Margo Foreman

Margo Foreman has moved on from Iowa State to Clark University.

Iowa State's former Interim Vice President for Diversity, Equity and Inclusion, Margo Foreman, parted from the university last week. She is moving on to Clark University in Worcester, Massachusetts, where Foreman will serve as the Vice President and Chief Officer of Diversity, Equity and Inclusion.

Foreman began her journey at Iowa State in 2016 as the university's Director of Equal Opportunity. Prior, she had worked in the Office of Equal Opportunity in Indiana University-Purdue University after gaining her master's degree.

As the Director of Equal Opportunity, Foreman was responsible for managing the university's compliance to Affirmative Action plans, Title IX regulations and discrimination issues. In 2017 Foreman became the Assistant VP for Diversity, Equity and Inclusion, maintaining some of her previous tasks while taking on other responsibilities.

"I became the assistant vice president for diversity, equity and inclusion under Reg Stewart," Foreman said. "I remained over the compliance area and those duties, as well as the Title IX coordinator but I began to expand and work in DPDI (Diversity Program Development Initiative)."

Foreman explained how she operated as the Assistant VP for Diversity, Equity and Inclusion. 

"If we saw kind of themes or patterns in a particular area, we would always inform the leadership of that area," Foreman said. "Whether it's a college, a dean or maybe it is at the president level, [we inform] of what we're seeing so that we could kind of strategize with leadership around, what could we do to mitigate that."

Foreman served as the Assistant VP until the former VP, Dr. Reginald (Reg) Chhen Stewart, left Iowa State last summer to fill the same position at Chapman University in Orange County, Calif. Upon Stewart's departure, Foreman became the Interim VP for Diversity, Equity and Inclusion and began fulfilling some of the responsibilities that come with the position. 

University HR and the General Counsel Office helped take some of the Equal Opportunity load off Foreman's plate, freeing her up to focus on her Interim VP roles. 

"I had the opportunity in the interim role to really focus on initiating an effort that I believed would help the campus, prepare for a new Vice President, as well as helped the campus, kind of culminate their practice around diversity, equity inclusion efforts," Foreman said.

In the short time Foreman served as Interim VP, she started initiatives to push the university towards a more equitable campus.

"So, I launched a diversity, equity inclusion Think Tank," Foreman said. "We actually brought together, upwards of 80 people who do diversity, equity inclusion in some fashion or form in their work, and we talked about how do we develop a community of practice."

Foreman also worked toward creating a Diversity, Equity and Inclusion logic model, from which later DEI work can be derived. This would allow different groups and bodies from the university to regulate the DEI work being done for a universally tolerant campus.

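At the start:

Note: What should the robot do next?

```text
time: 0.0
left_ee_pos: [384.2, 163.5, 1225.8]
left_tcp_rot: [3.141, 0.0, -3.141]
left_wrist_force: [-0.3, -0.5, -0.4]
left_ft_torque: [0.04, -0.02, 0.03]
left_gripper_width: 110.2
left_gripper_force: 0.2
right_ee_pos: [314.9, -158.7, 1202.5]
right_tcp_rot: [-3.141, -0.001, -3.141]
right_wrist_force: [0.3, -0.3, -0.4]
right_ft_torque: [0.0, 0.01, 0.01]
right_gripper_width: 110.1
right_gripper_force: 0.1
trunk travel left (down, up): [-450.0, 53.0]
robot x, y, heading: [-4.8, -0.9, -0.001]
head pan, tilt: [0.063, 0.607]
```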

Foreman bid farewell to Iowa State on Oct. 13 and began work for Clark University virtually from Ames, with plans to move out to Massachusetts later this year. Clark University is a school boasting roughly 3,500 students. According to Foreman, this was one of the more attractive elements of the school.

"So instead of having 40,000 people to be responsible or responsive to… I have a little bit like 3,500, I can now at this private institution I can actually talk to 3,500 people in a year," Foreman said. "I can ask, 'Are we being impactful?' 'What is your needs? What are the things you're experiencing?' and really get to stories, and then target my work instead of like a gunshot splatter. I can target my work for specific needs and specific improvement."

Foreman explained some more about why she chose to leave Iowa State.

"I'm not leaving Iowa State, I'm leaving Iowa and when I say that I mean because doing diversity, equity, inclusion work just became so much more hard and difficult with the way that our state has responded to all sorts of issues around diversity and inclusion," Foreman said. "You want to have energy and stakeholders were pushing with you. And that's not necessarily what we're experiencing right now."